### Exercise A
Produce word for word the lines of the data below running from the one that has "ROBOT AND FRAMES" to the one that has "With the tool", inclusive, and no others.

### Passage
────────
Each and every business envisions themselves differently from the next, even two branches of the same business want to be different. But in terms of website characteristics there are a number of things which can help any website from any industry stand out and implementing these can really help your chances of success in gaining more clients and web traffic.
1. Simplicity is Key
Remember the below are valid regardless of your industry or website type. Unless you are just blogging and then maybe number 4 isn’t for you.
Successful websites have a simple design, they focus on the essential and eliminate the frivolous.
This isn’t about removing content from your website, it’s about organising it in a simple manner which aids readability, click-ability and helps keep users on your website.
Simplicity is about you taking on the mindset of your visitor and potential customer. Simplicity is about ensuring that you get the visitor in front of the information they need and want. Simplicity is about removing “waste” choices and simplifying the route to conversion.
This idea is something Manchester Wedding Photographer, Mick Cookson has really understood with his latest website. A reduction in clutter, simplification of his navigation and simple calls to action make his website much more user and search friendly.
2. Responsive Design</h2
Responsive Web Design has become very important in recent years, with many websites seeing anywhere from 20% to 70% mobile traffic. SEO Andy for example has 48% mobile traffic from smartphones and tablet devices. Ensuring a great user-experience, regardless of device, should be a priority for any business wanting to get the most from their online presence.
────────
### Exercise B
Extend the passage, starting right after its last sentence.
────────
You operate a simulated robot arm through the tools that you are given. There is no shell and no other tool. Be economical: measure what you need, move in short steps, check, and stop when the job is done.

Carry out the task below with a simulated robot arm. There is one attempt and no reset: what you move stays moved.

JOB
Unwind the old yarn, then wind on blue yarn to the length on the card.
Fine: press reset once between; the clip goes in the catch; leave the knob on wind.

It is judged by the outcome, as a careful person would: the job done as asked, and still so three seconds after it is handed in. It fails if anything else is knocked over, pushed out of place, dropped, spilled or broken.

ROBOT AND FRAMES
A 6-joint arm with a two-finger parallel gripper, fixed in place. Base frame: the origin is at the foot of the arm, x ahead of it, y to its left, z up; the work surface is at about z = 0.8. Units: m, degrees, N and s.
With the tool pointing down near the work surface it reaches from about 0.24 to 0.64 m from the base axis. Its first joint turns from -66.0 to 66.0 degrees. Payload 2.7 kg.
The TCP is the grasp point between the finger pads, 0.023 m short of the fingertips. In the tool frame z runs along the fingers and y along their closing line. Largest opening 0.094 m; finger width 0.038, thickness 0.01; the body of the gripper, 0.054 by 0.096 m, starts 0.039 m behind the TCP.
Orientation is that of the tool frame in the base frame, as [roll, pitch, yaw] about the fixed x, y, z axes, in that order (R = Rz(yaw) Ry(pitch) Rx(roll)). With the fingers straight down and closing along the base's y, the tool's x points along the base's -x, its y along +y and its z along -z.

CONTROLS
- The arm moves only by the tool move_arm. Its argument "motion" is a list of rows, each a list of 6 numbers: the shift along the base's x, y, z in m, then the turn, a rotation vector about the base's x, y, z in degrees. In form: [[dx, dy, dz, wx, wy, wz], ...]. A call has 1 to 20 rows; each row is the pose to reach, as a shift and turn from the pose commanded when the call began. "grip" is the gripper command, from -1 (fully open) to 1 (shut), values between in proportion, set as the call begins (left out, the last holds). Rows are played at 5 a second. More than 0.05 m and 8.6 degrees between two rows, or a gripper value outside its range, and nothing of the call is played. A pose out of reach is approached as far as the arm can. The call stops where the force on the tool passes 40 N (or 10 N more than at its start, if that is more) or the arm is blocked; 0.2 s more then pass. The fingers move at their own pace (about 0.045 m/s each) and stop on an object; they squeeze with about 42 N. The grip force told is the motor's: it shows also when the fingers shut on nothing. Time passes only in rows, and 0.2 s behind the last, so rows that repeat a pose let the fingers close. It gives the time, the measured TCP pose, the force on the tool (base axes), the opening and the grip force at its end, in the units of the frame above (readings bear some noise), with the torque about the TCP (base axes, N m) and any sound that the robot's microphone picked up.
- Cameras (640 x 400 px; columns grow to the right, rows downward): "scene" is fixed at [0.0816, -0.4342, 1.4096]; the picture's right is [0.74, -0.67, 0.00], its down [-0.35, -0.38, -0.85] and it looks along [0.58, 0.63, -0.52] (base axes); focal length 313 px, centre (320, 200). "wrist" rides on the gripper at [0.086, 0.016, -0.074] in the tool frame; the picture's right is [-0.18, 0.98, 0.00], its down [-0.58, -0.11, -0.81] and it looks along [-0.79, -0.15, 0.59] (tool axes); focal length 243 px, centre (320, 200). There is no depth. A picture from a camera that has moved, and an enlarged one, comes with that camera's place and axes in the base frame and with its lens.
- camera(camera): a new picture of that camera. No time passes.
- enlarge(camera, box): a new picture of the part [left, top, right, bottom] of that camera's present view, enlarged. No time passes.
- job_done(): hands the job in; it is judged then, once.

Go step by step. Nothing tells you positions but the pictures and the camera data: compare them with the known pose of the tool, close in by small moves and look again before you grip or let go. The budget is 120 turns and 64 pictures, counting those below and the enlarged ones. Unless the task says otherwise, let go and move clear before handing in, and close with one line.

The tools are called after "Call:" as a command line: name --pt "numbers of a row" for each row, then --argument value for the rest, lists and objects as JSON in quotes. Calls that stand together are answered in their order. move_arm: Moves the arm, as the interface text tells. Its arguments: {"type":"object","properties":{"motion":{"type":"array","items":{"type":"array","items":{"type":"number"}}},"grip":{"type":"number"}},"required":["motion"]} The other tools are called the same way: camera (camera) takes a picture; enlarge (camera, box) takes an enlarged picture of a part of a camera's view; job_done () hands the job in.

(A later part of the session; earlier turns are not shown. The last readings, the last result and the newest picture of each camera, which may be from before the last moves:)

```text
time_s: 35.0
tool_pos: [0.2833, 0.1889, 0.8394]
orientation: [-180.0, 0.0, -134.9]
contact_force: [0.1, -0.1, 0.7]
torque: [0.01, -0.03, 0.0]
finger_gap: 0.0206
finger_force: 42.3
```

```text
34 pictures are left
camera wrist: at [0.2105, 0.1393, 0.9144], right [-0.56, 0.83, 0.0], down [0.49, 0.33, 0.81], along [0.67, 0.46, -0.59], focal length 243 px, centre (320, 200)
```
────────
### Expected answer A
ROBOT AND FRAMES
A 6-joint arm with a two-finger parallel gripper, fixed in place. Base frame: the origin is at the foot of the arm, x ahead of it, y to its left, z up; the work surface is at about z = 0.8. Units: m, degrees, N and s.
With the tool pointing down near the work surface it reaches from about 0.24 to 0.64 m from the base axis. Its first joint turns from -66.0 to 66.0 degrees. Payload 2.7 kg.

### Expected answer B
Couple this with Google’s recent loving towards mobile-friendly sites, and its easy to see just why you should be focusing on Responsive Web Design. As you can see below, Piano Teacher, Sarah Petrie’s website is responsive in design – including the sharing functionality to social media (see “share this” in grey at the bottom of the mobile version), the contact form also moves to the bottom below the important content.
Ultimately, like with “simple design” (above), having a responsive site is about ensuring you are always putting your best and most relevant content in front of your visitors. Think about how annoying it can be to ‘pinch and zoom’ constantly, or to have the little magnify screen show when you tap a link. Put your users first, embrace responsive web design.
Google’s recent update ensures “users [can] find it easier to get relevant, high quality search results that are optimized for their devices.”
3. A Clear Navigation
Navigation bars are often an “after thought” of the design process, all to often they become the down fall of what is otherwise a brilliantly designed website.
A great navigation bar or an OK navigation bar could mean the difference between a conversion or a bounce. There is little more frustrating than wanting to find a piece of information but not having the tools or links to get there.
Here are 3 examples of simple and effective main menus: Kopi is about direct information quickly, Sarah Petrie’s is the same and Mick Cookson’s is about user direction & searchability.
Remember: Very few people will take your website address and search for a term on your site using Google – think like a user and make life easy for them, put things where they want them.
4. Awesome Forms for Helping Conversions
Whether you are selling £1000 pieces of photography equipment, £150 pieces of jewellery, customer services such as wedding photography or indeed offering free resources – the secret to more conversions is an easy conversion system, starting with navigation and search and ending in contact!.
The form to the left is by Brand Designers, WAAAC who have a contact form that even my gran could use! The form is so simple and elegant that it would be near impossible to not know what to do once you see it.
Below are some more examples of simple to use conversion forms, from ecommerce to subscription forms.
AO Search Function from Homepage.
Kopi Coffee, simple coffee buying selection system
5. A Great About Me/Us Page
For many the “about” page isn’t viewed as important, apparently no-one ever reads them and even if they do they don’t take much notice of them. Well I am afraid to say those people are wrong (at least in my opinion).
Normally the most boring page on the site, for me an about page can make the difference between someone contacting you or your competitors. A great about page is pretty hard to find, but hopefully the examples below are useful for inspiration.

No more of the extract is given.